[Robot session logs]
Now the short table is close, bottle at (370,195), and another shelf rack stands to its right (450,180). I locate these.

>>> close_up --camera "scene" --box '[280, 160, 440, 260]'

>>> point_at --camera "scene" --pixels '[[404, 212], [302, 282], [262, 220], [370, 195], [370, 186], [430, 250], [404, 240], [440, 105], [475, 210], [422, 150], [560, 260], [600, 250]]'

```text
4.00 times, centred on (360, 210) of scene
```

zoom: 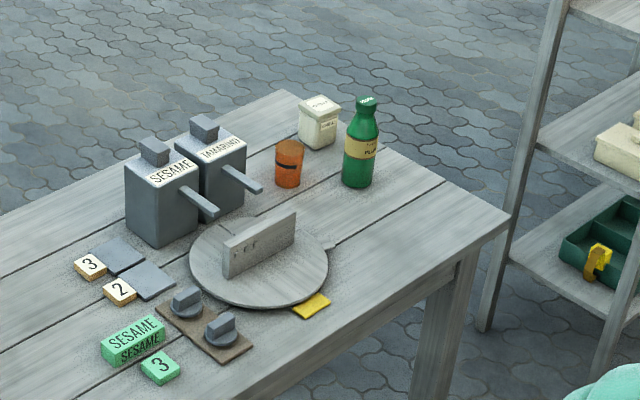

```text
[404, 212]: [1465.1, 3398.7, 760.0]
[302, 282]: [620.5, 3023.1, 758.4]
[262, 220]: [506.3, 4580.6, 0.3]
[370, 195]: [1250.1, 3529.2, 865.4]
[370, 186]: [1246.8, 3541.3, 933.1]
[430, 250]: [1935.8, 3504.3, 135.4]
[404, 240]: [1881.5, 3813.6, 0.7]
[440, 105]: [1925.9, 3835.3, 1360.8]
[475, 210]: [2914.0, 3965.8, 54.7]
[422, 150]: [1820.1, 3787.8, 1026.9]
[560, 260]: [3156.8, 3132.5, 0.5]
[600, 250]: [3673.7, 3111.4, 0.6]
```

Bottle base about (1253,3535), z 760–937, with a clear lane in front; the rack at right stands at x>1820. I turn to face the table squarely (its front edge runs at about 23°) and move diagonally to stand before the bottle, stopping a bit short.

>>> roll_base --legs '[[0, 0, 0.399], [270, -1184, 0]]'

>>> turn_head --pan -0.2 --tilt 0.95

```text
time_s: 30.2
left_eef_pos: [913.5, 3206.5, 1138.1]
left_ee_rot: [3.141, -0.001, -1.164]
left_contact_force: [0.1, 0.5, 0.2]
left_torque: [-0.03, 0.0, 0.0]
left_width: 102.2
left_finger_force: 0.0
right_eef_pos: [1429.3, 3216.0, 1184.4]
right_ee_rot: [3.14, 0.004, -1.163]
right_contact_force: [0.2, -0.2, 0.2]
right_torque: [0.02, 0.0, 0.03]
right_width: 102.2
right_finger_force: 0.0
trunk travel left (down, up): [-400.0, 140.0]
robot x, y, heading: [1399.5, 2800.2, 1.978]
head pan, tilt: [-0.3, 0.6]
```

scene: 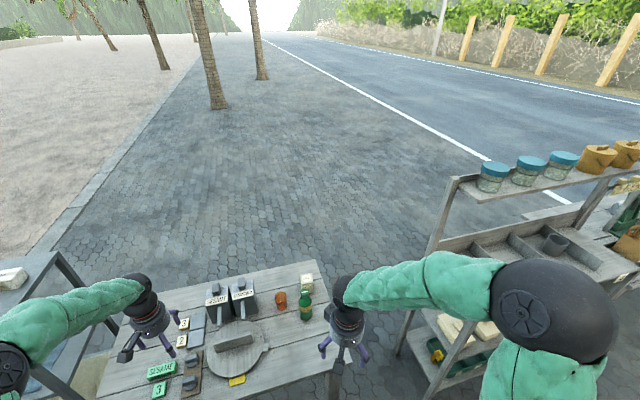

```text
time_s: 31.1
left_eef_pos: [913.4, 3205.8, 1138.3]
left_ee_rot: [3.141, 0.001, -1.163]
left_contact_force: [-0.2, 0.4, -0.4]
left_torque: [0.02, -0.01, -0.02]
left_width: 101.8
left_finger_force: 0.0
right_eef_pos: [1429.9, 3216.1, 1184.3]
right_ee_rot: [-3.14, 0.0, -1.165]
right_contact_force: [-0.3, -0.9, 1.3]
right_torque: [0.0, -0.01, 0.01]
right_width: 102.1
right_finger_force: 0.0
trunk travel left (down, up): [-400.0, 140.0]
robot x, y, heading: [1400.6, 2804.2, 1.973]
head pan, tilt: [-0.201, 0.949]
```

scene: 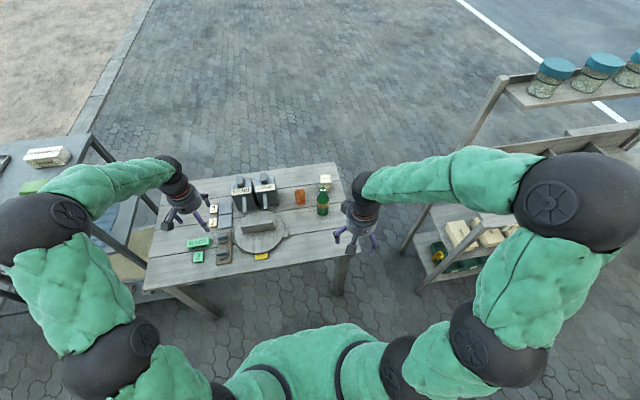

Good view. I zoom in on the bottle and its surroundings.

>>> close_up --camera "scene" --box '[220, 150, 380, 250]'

==

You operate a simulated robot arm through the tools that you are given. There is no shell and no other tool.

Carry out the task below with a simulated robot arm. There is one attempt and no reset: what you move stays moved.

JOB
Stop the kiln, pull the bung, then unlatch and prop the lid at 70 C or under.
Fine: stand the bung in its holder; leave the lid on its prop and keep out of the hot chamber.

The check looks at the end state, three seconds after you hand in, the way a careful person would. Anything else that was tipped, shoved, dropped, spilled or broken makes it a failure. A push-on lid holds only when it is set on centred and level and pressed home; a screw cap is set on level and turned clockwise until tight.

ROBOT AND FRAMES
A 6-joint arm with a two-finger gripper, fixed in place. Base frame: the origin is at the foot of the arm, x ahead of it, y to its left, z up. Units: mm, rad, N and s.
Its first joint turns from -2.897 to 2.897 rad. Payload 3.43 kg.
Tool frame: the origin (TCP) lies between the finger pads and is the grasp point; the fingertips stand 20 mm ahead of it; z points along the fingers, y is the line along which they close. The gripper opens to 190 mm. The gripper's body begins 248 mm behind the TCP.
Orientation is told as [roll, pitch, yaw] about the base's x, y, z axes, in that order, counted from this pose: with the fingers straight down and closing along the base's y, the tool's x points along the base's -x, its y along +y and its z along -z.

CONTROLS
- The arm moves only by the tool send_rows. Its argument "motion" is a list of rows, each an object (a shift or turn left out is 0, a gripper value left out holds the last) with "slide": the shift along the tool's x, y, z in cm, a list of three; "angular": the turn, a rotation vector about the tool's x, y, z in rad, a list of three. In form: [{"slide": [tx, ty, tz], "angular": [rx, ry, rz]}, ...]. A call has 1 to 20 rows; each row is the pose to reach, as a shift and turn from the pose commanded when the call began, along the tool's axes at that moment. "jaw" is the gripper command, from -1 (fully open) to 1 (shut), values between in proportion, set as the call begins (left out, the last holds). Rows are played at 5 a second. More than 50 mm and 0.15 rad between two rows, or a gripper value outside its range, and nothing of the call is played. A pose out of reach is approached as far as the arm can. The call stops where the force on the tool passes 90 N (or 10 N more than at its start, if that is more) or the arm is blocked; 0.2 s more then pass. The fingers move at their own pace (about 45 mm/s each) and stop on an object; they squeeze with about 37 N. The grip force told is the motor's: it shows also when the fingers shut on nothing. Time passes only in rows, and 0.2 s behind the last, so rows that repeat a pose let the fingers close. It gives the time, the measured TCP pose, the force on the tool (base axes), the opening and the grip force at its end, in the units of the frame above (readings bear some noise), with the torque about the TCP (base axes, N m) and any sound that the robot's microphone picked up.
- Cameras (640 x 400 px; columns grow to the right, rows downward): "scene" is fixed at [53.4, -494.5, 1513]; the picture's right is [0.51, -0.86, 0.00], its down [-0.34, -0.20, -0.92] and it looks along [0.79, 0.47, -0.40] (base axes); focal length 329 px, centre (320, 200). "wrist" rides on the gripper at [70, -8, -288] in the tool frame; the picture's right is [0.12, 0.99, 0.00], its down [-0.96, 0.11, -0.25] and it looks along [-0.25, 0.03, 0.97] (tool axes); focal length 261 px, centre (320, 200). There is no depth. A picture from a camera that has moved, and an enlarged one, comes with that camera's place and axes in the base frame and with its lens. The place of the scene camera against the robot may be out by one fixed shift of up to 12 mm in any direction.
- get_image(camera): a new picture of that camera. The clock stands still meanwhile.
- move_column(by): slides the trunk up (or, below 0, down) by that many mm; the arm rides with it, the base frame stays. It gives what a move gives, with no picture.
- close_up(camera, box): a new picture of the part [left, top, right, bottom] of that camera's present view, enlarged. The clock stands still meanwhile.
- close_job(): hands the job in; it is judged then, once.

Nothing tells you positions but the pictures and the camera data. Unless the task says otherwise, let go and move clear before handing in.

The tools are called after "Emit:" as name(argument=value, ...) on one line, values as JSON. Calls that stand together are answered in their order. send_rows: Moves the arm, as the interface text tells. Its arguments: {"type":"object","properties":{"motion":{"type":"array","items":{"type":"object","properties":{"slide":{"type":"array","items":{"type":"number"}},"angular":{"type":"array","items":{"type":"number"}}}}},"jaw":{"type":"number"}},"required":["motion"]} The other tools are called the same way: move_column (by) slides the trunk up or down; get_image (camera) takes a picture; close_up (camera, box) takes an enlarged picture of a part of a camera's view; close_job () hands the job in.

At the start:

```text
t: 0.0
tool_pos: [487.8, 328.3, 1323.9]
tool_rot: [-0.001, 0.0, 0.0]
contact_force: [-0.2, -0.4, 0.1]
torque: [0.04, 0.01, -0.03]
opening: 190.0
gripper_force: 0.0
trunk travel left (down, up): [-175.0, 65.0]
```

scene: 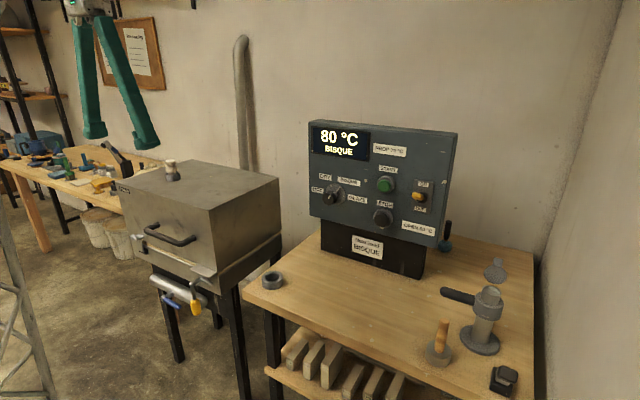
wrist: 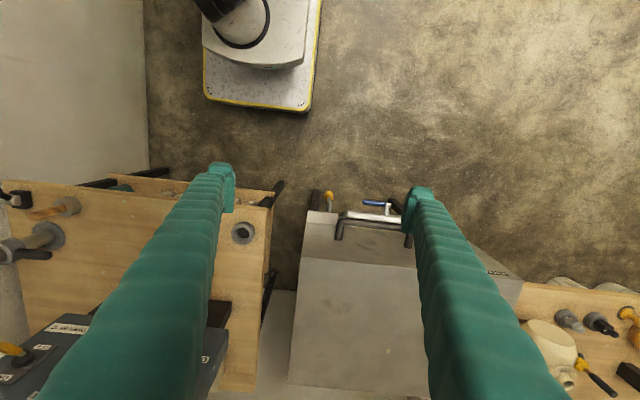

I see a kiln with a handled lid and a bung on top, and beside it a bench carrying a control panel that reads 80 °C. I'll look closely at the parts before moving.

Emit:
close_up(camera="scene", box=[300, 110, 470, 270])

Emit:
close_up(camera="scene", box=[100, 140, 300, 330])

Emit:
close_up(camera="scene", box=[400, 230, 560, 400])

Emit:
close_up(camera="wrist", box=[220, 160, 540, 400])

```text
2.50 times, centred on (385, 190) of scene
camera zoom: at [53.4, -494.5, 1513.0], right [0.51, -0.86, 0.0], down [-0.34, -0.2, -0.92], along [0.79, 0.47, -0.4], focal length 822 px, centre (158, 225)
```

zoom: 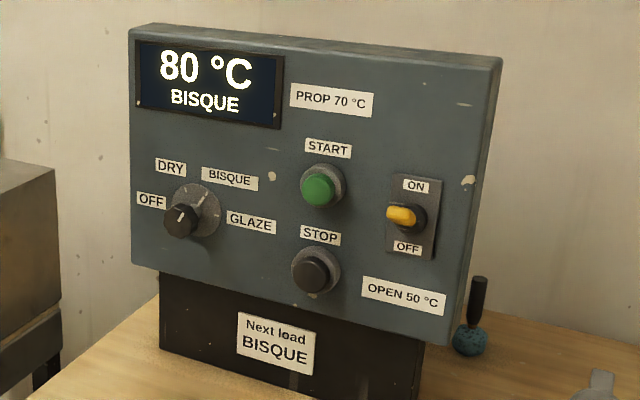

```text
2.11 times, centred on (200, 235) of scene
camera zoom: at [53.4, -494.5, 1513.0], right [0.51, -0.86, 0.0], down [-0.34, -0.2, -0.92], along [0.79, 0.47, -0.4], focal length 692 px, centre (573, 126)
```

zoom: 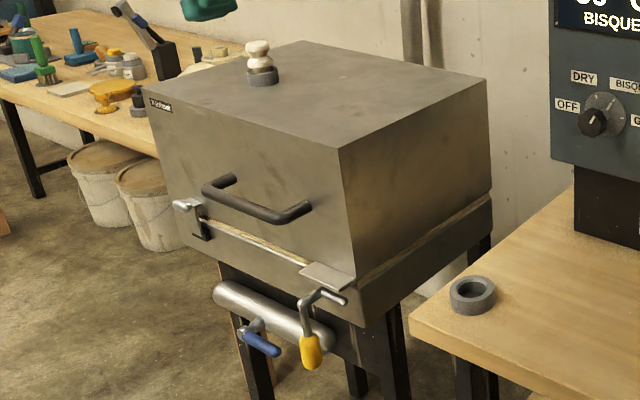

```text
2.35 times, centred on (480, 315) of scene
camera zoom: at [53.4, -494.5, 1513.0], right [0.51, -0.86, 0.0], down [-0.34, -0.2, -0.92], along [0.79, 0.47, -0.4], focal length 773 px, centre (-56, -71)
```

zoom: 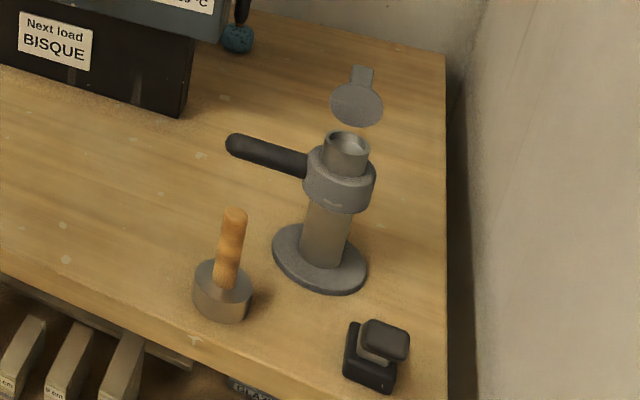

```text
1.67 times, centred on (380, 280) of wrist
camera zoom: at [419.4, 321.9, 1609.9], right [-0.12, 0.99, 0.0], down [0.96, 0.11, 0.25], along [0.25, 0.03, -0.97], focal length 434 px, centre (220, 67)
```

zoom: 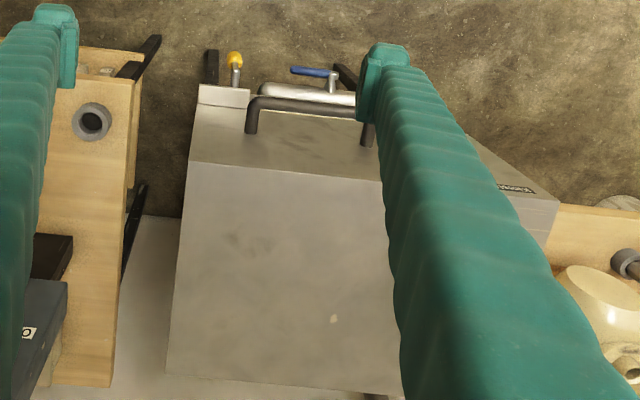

...

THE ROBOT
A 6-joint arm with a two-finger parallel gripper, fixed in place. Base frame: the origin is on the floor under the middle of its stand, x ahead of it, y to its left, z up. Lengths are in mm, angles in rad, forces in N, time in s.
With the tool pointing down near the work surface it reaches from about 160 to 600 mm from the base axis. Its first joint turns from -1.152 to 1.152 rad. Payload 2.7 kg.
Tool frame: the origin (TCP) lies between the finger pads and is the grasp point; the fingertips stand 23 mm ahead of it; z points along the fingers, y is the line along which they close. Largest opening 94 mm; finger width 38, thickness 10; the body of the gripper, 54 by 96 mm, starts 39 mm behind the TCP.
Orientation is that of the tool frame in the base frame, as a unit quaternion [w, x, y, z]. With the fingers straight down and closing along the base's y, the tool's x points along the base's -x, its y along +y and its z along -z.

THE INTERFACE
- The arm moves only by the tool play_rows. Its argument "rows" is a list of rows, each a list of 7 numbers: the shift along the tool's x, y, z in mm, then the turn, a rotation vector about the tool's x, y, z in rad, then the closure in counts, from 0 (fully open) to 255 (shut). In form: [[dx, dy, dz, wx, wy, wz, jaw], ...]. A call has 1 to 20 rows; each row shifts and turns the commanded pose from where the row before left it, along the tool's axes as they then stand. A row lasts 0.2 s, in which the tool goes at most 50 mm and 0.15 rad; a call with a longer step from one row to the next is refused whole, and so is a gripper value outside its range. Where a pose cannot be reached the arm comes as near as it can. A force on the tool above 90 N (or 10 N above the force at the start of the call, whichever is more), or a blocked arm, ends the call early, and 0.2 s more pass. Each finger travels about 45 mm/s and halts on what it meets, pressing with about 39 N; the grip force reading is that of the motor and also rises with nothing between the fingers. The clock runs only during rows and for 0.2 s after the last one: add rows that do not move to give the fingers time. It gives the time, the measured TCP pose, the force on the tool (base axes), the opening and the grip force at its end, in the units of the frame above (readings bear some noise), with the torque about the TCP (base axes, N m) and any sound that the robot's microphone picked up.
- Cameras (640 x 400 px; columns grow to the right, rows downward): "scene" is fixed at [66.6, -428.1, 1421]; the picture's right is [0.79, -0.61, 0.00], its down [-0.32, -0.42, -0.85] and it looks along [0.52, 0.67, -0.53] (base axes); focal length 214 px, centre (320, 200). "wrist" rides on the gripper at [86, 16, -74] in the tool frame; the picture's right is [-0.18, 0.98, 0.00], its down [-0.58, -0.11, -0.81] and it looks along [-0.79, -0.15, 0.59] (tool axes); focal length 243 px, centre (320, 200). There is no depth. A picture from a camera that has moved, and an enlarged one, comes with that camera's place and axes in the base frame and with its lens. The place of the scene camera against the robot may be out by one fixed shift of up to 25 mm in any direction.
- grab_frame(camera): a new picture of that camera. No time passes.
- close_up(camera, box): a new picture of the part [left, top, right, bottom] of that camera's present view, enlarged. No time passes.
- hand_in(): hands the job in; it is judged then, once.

## TASK DETAILS
Pull every line containing "meanwhile" from the material above.

## WRITTEN SOLUTION
- get_image(camera): a new picture of that camera. The clock stands still meanwhile.
- close_up(camera, box): a new picture of the part [left, top, right, bottom] of that camera's present view, enlarged. The clock stands still meanwhile.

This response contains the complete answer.